The need to integrate several versions of a program into a common one arises frequently, but it is a tedious and time consuming task to integrate programs by hand. Anyone who has had to reconcile divergent lines of development will recognize the problem and identify with the need for automatic assistance. This paper concerns the design of a tool for automatically integrating program versions. The main contribution of the paper is an algorithm, called Integrate, that takes as input three programs A, B, and Base, where A and B are two variants of Base. Whenever the changes made to Base to create A and B do not "interfere" (in a sense defined in the paper), Integrate produces a program M that integrates A and B.

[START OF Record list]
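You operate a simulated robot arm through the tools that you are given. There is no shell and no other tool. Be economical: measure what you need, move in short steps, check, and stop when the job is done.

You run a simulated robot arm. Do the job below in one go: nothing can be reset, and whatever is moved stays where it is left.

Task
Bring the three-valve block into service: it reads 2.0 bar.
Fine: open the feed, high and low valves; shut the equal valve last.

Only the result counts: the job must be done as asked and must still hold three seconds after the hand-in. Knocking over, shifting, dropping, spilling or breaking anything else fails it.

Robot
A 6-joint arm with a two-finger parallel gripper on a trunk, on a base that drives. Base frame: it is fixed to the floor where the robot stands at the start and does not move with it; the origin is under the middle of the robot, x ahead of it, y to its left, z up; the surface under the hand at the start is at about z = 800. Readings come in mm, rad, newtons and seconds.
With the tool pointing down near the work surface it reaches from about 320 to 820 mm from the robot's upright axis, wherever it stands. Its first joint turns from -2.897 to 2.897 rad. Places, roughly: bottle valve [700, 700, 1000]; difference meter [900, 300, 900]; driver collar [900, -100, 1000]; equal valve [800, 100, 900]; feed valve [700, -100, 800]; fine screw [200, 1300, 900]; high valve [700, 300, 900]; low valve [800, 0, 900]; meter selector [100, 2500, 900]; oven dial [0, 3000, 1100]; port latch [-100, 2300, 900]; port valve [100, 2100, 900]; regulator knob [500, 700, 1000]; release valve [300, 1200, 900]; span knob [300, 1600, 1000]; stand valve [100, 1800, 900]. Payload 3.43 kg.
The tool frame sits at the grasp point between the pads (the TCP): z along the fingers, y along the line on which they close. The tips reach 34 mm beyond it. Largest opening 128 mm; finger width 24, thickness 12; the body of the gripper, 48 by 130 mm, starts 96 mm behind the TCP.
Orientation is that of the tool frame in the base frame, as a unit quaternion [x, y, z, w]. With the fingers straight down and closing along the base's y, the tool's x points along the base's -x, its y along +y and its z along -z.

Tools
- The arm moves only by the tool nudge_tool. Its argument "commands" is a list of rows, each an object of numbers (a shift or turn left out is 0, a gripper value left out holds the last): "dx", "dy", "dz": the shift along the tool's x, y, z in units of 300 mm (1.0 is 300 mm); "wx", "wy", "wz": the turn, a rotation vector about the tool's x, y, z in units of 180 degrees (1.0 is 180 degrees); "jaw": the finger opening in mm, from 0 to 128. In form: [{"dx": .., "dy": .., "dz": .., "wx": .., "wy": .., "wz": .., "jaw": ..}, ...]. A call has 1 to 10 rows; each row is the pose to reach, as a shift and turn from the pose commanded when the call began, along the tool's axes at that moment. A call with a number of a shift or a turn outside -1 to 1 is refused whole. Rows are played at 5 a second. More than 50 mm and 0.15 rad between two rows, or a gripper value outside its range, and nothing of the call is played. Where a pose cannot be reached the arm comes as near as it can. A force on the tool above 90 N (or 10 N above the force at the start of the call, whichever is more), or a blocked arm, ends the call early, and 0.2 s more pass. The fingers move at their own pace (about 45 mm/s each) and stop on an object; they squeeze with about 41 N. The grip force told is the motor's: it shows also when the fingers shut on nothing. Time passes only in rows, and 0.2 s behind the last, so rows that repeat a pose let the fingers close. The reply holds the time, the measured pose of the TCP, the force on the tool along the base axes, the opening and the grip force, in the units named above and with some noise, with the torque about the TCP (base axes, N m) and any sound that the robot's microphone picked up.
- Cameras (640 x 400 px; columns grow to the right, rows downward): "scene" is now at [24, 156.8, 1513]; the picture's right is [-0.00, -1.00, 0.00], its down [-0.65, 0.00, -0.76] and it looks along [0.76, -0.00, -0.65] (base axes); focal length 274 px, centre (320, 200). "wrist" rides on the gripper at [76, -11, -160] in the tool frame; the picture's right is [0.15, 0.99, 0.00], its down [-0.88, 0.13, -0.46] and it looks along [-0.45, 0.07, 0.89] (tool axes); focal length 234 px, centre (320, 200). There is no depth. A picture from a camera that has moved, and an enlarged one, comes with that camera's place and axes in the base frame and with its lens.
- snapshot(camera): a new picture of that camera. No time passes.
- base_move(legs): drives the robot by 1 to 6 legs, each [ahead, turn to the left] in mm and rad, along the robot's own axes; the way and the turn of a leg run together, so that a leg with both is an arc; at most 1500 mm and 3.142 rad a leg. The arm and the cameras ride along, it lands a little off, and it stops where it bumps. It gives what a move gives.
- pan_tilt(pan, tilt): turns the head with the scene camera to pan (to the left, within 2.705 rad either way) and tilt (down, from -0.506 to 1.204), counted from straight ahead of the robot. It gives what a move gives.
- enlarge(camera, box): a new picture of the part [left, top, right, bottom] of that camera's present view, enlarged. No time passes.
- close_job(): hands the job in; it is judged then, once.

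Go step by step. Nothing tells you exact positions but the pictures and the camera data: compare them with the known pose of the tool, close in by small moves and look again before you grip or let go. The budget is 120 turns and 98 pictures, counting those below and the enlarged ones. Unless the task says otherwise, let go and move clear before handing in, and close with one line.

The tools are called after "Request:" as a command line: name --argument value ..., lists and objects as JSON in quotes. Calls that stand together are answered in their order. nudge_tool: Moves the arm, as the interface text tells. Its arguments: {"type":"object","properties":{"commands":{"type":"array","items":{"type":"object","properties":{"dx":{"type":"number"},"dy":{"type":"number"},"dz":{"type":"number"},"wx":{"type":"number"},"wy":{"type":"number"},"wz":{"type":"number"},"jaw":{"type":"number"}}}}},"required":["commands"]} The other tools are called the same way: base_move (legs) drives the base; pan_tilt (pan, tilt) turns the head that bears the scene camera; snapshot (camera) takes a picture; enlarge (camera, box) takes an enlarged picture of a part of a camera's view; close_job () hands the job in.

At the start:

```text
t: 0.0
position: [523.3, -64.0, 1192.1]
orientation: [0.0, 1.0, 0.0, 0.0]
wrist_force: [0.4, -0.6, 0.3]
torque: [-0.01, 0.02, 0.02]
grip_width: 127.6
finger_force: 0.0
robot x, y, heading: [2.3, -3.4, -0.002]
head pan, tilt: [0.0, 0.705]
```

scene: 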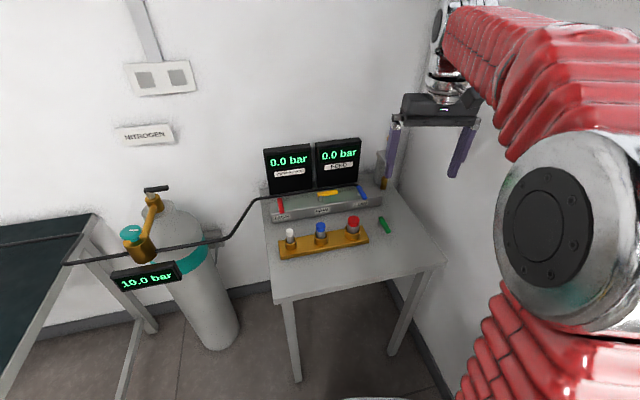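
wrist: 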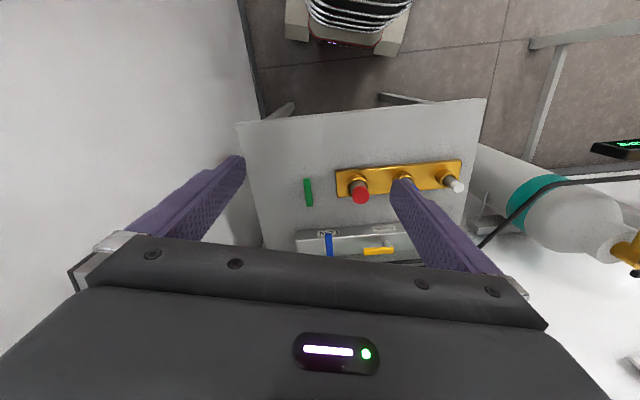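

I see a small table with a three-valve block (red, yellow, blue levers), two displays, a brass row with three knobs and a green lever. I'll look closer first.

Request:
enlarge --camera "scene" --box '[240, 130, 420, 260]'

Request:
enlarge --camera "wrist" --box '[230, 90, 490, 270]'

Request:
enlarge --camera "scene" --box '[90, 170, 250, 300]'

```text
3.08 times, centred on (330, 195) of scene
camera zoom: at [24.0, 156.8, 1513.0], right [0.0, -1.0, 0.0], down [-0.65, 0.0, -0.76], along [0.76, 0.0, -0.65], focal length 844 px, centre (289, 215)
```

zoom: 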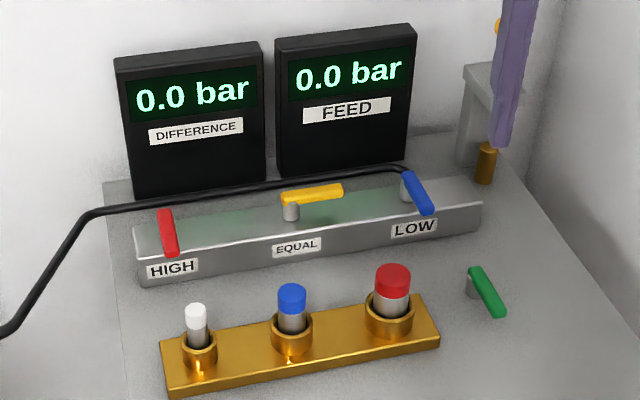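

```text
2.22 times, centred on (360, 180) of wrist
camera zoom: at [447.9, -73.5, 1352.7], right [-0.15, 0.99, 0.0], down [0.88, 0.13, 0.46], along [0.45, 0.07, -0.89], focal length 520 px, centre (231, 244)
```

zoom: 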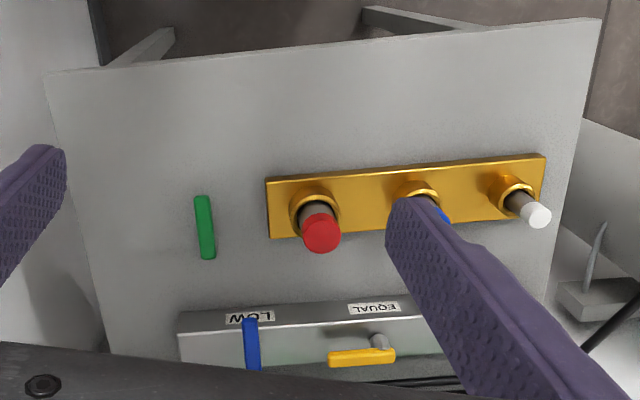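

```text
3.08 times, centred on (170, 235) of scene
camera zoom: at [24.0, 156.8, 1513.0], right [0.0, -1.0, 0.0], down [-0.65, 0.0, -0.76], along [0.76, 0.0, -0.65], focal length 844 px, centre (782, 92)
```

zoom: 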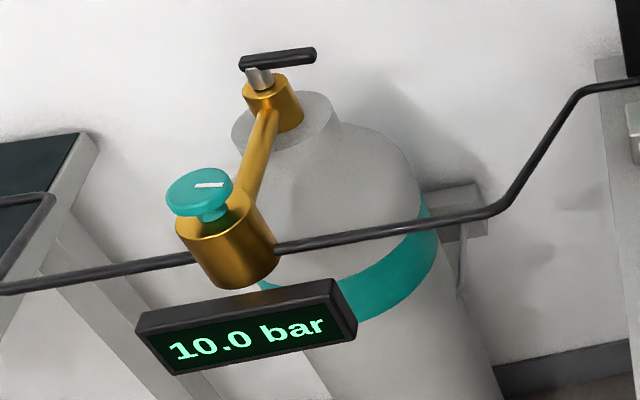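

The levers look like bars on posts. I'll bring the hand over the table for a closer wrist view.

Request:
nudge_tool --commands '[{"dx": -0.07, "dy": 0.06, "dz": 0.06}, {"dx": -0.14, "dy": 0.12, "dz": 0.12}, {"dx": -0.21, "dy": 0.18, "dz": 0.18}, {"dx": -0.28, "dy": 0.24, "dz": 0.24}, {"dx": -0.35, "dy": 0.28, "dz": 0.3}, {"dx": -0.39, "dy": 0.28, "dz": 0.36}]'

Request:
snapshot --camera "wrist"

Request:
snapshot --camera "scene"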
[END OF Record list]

The method is based on the assumption that any change in the behavior, rather than the text, of Base's variants is significant and must be preserved in M. Although it is undecidable to determine whether a program modification actually leads to such a difference, it is possible to determine a safe approximation by comparing each of the variants with Base. To determine this information, we employ a program representation that is similar, but not identical, to the program dependence graphs that have been used previously in vectorizing compilers.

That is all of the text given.